TEXT TO READ:
|---|

身捨つるほどの覚悟はありや

今日は一週間前からの予報通りピンポイントの雨。傘マークがついている時間通りに降り、やんだ。この精度の高い予報によれば、大晦日に天気が崩れた後、三が日の列島は大荒れだそうだ。ゆっくり寝正月と決め込むかな。
▼師走というくらいだから、年中走りまわって小物感全開の僕なんか全速力の年の暮れである。怒涛の連休工事も早や中日を過ぎた。トラブル続出だが今のところなんとか切り抜けている。と思いたい。そう思わないと気になって年が越せない。気がつけばテレビは歌番組と年末特番とニュースハイライト。こうして何もかもあっという間に過ぎてゆく。
▼さて、今年を振り返ると、個人的には年男ということで年頭には転機の年になると思っていたが、早すぎてこんなに変化のない年もなかった。それとも気づかないだけで何か重大な変化があったのかな。ひょっとするとこのスピード感が最大の変化かもしれない。時間感覚に不可逆的な変化が生じた。まあ転機は主体的に起こすもので、待っていて起きるものじゃないけどね。

|---|

SOURCE MATERIAL:
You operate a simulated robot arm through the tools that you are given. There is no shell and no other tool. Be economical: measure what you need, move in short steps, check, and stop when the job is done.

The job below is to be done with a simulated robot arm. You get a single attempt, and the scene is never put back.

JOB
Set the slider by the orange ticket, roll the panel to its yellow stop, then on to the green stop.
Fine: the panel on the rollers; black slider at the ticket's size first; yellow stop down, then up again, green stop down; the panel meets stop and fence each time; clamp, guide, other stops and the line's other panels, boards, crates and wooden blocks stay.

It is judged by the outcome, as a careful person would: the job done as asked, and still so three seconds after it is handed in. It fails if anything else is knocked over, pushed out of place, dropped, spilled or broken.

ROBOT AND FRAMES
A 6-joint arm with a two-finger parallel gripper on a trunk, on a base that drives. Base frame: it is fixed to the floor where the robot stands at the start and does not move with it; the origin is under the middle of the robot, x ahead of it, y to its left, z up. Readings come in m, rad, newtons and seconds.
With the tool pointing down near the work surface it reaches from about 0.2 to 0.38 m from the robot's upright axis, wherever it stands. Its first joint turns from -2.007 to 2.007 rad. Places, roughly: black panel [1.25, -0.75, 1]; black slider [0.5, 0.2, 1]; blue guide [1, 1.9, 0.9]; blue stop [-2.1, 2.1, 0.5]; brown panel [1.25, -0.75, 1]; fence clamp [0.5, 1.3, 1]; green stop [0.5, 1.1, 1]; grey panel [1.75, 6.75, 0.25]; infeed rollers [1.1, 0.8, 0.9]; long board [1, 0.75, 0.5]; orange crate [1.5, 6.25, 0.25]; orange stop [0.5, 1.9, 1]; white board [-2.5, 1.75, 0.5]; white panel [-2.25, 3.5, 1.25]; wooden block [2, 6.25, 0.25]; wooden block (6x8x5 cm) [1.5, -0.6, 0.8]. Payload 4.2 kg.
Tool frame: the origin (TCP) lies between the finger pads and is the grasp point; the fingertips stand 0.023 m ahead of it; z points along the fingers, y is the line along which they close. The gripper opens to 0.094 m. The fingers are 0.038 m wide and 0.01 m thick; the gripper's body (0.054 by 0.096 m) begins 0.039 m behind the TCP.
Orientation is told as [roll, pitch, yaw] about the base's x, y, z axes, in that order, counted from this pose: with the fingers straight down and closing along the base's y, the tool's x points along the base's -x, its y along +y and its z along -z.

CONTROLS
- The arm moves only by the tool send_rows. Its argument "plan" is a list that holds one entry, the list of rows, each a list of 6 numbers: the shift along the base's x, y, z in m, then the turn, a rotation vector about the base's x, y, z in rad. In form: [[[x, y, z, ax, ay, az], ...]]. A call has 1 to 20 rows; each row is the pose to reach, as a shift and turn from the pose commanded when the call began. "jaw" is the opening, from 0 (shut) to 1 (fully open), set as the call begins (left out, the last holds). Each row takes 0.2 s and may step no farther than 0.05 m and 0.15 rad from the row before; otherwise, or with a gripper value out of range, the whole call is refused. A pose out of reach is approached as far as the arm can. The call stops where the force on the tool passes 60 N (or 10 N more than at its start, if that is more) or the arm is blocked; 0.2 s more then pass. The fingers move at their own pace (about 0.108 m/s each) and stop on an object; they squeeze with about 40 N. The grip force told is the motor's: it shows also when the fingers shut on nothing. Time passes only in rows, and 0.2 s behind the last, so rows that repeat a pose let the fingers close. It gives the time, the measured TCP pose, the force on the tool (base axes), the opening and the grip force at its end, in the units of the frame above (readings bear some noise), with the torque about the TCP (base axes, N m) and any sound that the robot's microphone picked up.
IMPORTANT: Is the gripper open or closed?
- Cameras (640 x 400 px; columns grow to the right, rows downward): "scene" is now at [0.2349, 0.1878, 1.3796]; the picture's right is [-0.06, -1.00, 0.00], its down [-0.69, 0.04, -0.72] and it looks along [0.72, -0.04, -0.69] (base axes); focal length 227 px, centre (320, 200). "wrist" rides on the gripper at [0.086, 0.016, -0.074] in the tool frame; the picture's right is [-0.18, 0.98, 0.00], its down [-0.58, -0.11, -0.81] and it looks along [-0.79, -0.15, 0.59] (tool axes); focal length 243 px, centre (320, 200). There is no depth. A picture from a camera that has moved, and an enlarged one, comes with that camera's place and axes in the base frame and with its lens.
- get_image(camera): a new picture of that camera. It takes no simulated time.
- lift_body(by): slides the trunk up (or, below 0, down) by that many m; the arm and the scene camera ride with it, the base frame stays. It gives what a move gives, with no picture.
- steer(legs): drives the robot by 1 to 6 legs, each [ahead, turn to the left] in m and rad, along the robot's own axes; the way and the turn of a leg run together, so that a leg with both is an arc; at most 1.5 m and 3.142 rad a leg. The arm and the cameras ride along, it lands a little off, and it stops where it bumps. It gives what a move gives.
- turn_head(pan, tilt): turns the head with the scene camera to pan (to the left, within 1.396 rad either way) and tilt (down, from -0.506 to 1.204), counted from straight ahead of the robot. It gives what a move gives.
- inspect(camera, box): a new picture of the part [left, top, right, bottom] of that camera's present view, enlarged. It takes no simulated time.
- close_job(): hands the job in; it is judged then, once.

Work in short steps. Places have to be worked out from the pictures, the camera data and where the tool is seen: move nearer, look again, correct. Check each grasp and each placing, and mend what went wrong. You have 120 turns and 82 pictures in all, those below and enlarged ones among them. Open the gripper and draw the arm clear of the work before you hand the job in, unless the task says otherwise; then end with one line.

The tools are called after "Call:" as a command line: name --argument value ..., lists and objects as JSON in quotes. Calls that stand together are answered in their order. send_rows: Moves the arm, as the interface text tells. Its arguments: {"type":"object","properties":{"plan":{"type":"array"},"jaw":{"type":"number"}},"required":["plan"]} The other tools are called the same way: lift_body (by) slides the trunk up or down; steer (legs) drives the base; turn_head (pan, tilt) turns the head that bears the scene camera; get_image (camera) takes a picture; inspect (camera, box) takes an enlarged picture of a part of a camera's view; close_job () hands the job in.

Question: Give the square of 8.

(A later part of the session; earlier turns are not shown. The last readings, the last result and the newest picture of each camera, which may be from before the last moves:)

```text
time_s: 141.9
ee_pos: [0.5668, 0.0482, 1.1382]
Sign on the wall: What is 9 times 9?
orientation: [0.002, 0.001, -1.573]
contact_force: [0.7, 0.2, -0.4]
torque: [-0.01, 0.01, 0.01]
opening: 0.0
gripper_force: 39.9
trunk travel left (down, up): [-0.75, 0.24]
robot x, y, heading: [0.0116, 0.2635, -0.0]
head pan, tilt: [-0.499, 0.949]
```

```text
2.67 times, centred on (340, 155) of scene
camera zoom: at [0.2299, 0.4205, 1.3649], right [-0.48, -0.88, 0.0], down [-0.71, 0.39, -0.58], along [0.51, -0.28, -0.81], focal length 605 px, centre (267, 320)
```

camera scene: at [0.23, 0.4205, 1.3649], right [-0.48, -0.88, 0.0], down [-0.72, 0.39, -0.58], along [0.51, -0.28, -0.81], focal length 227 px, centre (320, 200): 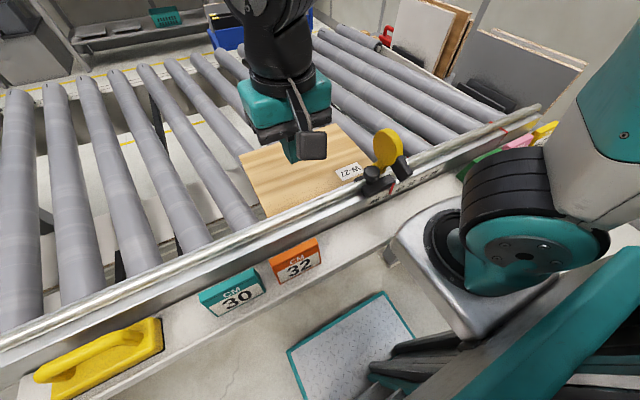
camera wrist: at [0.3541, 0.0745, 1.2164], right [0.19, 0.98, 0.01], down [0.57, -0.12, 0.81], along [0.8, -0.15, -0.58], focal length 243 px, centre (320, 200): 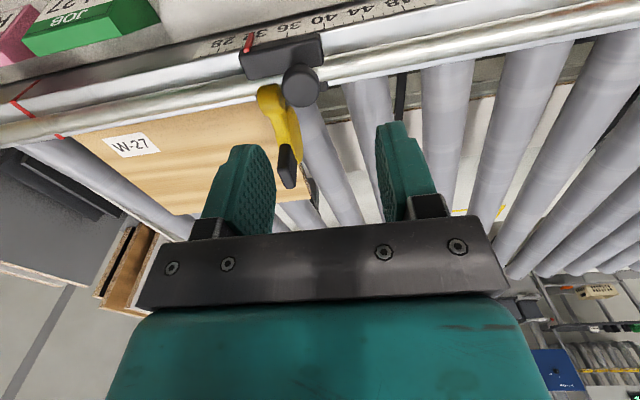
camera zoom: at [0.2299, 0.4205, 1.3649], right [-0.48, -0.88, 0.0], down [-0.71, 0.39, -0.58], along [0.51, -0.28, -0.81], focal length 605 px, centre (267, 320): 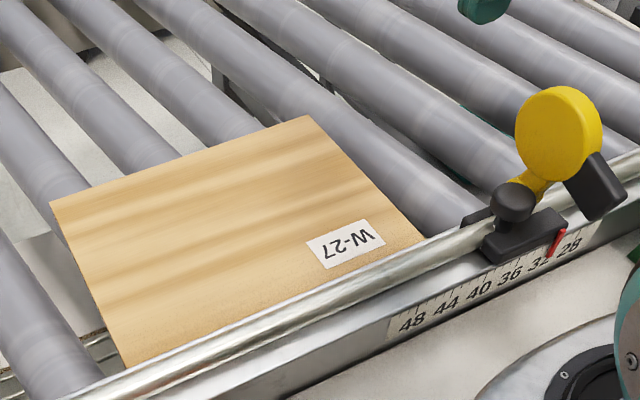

|---|

YOUR GOAL: Extract from the text to read the words running from "身捨つるほどの覚悟はありや" to "もあっという間に過ぎてゆく。".

FINISHED TASK:
身捨つるほどの覚悟はありや

今日は一週間前からの予報通りピンポイントの雨。傘マークがついている時間通りに降り、やんだ。この精度の高い予報によれば、大晦日に天気が崩れた後、三が日の列島は大荒れだそうだ。ゆっくり寝正月と決め込むかな。
▼師走というくらいだから、年中走りまわって小物感全開の僕なんか全速力の年の暮れである。怒涛の連休工事も早や中日を過ぎた。トラブル続出だが今のところなんとか切り抜けている。と思いたい。そう思わないと気になって年が越せない。気がつけばテレビは歌番組と年末特番とニュースハイライト。こうして何もかもあっという間に過ぎてゆく。